[START OF SELECTED PASSAGE]

Carbon particle type characterization of the carbon behaviour impacting on a commercial-scale Sasol-Lurgi FBDB gasifier
Abstract
Char-form analysis, whilst not yet an ISO standard, is a relatively common characterization method applied to pulverized coal samples used by power utilities globally. Fixed-bed gasification coal feeds differ from pulverized fuel combustion feeds by nature of the initial particle size (+6 mm, −75 mm). Hence it is unlikely that combustion char morphological characterization schemes can be directly applied to fixed-bed gasifier chars. In this study, a unique carbon particle type analysis was developed to characterize the physical (and inferred chemical) changes occurring in the particles during gasification based on coal petrography and combustion char morphology. A range of samples sequentially sampled from a quenched commercial-scale Sasol-Lurgi fixed-bed dry-bottom (FBDB) Gasifier were thus analysed.
It was determined that maceral type (specifically vitrinite and inertinite) plays a pivotal role in the changes experienced by carbon particles when exposed to increasing temperature within the gasifier. Whole vitrinite particles and vitrinite bands within particles devolatilized first, followed at higher temperatures by reactive inertinite types. By the end of the pyrolysis zone, all the coal particles were converted to char, becoming consumed in the oxidation/combustion zone as the charge further descended within the gasifier.

[END OF SELECTED PASSAGE]

• STATED EXERCISE 1:
Retype the section of the selected passage that opens with "It was determined" and closes with "descended within the gasifier.".
• STATED EXERCISE 2:
How does the selected passage go on? Write the next part.

[START OF PROVIDED MATERIAL]

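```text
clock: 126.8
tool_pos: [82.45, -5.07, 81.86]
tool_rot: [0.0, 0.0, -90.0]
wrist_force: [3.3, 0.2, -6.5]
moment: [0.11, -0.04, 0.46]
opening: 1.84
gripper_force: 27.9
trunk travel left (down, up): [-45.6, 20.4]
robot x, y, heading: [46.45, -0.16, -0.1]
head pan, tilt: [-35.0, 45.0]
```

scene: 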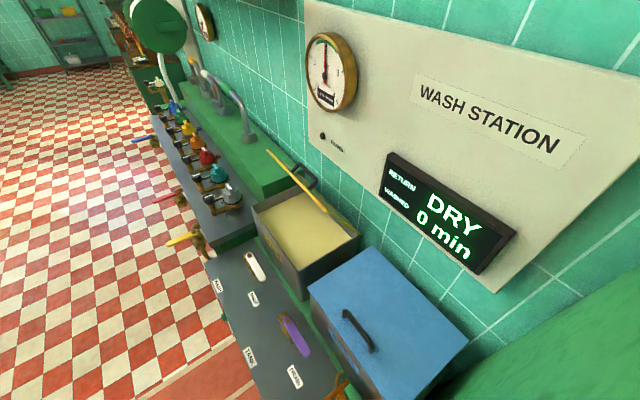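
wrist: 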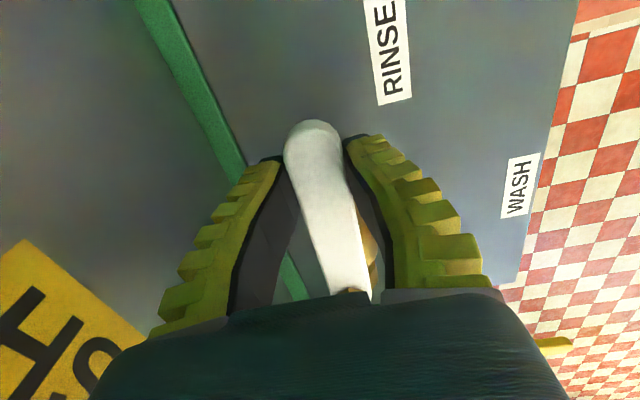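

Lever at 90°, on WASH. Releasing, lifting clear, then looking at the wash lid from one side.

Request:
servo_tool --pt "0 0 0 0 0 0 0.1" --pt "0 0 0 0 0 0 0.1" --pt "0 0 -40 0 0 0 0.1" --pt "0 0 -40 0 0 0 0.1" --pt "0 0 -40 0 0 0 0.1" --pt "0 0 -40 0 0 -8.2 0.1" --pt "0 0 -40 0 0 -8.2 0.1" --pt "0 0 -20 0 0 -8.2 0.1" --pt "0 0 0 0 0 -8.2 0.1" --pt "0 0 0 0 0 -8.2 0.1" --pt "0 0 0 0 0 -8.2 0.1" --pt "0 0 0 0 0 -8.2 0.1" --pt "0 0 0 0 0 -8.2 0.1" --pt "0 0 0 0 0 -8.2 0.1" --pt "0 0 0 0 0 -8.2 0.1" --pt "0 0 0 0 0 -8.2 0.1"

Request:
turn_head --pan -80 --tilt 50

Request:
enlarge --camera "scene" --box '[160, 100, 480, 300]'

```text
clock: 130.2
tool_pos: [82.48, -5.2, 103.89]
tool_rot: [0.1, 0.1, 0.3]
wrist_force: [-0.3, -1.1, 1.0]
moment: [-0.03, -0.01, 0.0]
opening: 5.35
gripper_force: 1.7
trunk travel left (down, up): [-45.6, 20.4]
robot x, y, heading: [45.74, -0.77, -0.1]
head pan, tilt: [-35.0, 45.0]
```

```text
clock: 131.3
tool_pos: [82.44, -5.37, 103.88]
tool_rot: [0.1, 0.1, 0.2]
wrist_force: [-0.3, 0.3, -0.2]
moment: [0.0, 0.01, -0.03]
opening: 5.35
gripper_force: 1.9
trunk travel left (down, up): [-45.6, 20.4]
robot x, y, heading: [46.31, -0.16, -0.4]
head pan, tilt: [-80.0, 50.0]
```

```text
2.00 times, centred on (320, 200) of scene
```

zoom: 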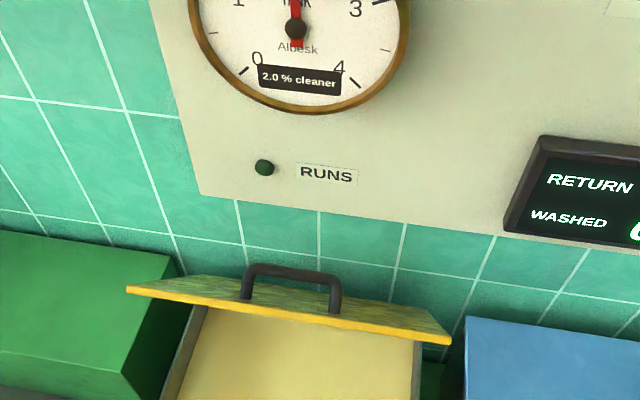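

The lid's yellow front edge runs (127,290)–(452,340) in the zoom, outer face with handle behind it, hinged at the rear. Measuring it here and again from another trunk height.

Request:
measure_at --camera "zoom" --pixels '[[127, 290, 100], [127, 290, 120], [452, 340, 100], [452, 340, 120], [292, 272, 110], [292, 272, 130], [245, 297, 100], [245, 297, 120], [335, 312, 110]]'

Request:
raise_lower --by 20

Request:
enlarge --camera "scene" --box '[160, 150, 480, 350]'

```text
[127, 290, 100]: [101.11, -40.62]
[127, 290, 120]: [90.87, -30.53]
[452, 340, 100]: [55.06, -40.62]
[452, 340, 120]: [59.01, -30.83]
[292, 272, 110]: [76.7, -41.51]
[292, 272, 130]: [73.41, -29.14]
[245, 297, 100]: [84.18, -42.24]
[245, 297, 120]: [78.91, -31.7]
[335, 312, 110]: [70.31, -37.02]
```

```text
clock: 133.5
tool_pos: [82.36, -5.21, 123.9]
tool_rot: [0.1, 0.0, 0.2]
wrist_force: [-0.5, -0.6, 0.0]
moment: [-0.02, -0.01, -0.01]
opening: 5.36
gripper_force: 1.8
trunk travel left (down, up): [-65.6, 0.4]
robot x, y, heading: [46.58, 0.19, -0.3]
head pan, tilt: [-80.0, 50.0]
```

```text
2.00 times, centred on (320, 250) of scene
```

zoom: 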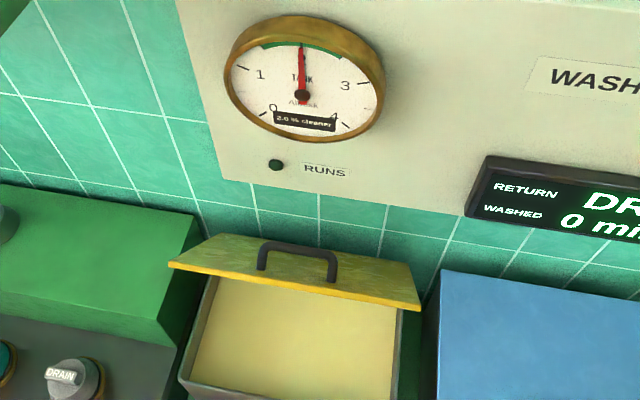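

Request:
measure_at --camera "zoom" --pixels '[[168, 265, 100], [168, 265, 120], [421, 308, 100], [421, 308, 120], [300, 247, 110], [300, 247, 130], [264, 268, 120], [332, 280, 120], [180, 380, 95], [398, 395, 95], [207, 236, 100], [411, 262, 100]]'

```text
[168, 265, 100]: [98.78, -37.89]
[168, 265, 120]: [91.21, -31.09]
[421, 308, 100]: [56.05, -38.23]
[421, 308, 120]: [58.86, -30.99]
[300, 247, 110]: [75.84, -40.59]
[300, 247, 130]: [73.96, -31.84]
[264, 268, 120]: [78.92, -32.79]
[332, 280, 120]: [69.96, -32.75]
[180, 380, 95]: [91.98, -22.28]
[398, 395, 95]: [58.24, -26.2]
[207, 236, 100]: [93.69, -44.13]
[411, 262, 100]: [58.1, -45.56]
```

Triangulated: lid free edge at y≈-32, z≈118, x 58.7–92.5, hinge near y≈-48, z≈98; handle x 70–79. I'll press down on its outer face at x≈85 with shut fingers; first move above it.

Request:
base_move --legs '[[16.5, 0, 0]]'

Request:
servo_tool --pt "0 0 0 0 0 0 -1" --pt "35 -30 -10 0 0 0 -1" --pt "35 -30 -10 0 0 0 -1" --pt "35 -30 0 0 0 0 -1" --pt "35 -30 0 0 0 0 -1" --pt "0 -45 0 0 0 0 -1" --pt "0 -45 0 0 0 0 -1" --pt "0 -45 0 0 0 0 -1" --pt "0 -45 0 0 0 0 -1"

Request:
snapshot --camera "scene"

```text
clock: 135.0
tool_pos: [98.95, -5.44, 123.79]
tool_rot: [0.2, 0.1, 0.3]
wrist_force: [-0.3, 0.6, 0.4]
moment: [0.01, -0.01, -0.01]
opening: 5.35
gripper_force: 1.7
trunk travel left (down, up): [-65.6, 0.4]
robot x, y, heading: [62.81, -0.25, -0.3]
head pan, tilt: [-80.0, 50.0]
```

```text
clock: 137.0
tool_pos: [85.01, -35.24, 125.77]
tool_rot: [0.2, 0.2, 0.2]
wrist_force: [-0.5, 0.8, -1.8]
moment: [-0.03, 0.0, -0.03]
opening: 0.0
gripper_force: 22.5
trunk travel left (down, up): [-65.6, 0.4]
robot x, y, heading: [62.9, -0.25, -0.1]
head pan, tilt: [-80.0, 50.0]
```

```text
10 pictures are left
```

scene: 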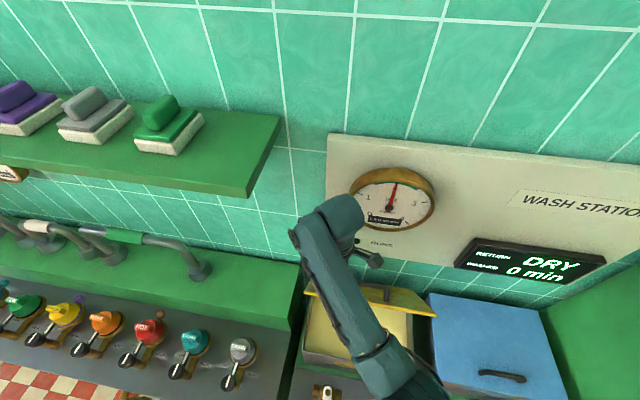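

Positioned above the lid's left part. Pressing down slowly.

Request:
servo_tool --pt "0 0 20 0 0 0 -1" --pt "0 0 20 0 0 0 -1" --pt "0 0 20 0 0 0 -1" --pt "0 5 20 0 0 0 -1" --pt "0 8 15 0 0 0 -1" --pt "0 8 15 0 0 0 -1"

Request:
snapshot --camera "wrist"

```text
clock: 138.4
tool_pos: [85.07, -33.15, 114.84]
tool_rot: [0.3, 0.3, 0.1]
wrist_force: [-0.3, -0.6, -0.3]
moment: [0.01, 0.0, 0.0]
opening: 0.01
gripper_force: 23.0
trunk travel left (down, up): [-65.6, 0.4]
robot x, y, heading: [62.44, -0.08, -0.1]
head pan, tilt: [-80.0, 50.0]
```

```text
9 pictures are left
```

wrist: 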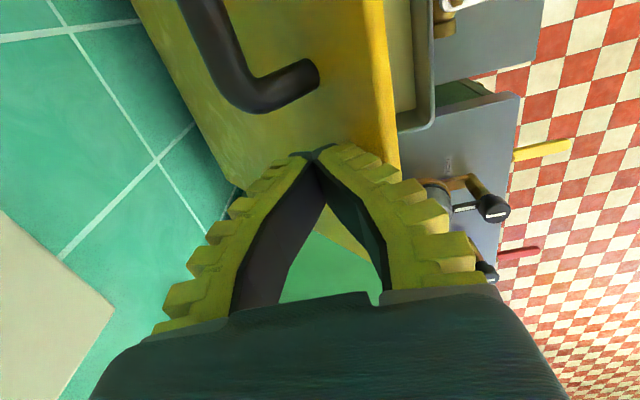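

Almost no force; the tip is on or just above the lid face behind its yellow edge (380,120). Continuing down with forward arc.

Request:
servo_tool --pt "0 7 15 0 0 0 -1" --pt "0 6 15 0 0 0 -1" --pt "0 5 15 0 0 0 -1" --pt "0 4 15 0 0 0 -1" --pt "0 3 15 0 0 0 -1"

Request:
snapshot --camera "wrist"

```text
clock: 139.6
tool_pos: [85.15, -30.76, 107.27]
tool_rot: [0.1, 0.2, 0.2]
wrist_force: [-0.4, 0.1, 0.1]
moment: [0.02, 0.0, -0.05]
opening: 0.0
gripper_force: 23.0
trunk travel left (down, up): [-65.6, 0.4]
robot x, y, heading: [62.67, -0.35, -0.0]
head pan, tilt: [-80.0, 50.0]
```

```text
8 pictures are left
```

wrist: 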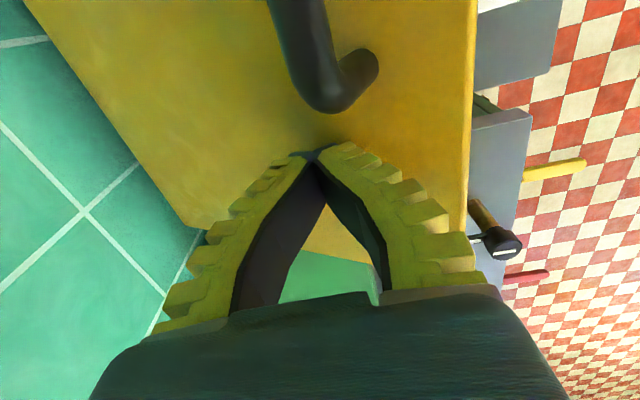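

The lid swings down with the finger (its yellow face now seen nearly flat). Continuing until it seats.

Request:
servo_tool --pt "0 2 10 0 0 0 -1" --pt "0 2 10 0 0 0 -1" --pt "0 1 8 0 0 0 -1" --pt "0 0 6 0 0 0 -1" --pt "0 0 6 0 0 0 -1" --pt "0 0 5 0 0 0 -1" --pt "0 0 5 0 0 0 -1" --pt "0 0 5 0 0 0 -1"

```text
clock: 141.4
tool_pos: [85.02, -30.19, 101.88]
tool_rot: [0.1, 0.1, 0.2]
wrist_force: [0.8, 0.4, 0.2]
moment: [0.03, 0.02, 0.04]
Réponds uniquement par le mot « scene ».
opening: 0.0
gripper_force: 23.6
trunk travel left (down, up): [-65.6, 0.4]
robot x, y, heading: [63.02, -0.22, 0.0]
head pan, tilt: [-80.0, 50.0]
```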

[END OF PROVIDED MATERIAL]

• EXERCISE OUTPUT 1:
It was determined that maceral type (specifically vitrinite and inertinite) plays a pivotal role in the changes experienced by carbon particles when exposed to increasing temperature within the gasifier. Whole vitrinite particles and vitrinite bands within particles devolatilized first, followed at higher temperatures by reactive inertinite types. By the end of the pyrolysis zone, all the coal particles were converted to char, becoming consumed in the oxidation/combustion zone as the charge further descended within the gasifier.

• EXERCISE OUTPUT 2:
The carbon particle type results showed that both the porous and carbominerite char types follow similar burn-out profiles. These char types formed in the slower pyrolysis region within the pyrolysis zone, increasing to around 10% by volume within the reduction zone, where 53% carbon conversion occurred. Both of these char forms were consumed by the time the charge reached the ash-grate at the base of the reactor, and therefore did not contribute to the carbon loss in the ash discharge. It would appear as if the dense char and intermediate char types are responsible for the few percent carbon loss that is consistently obtained at the gasification operations.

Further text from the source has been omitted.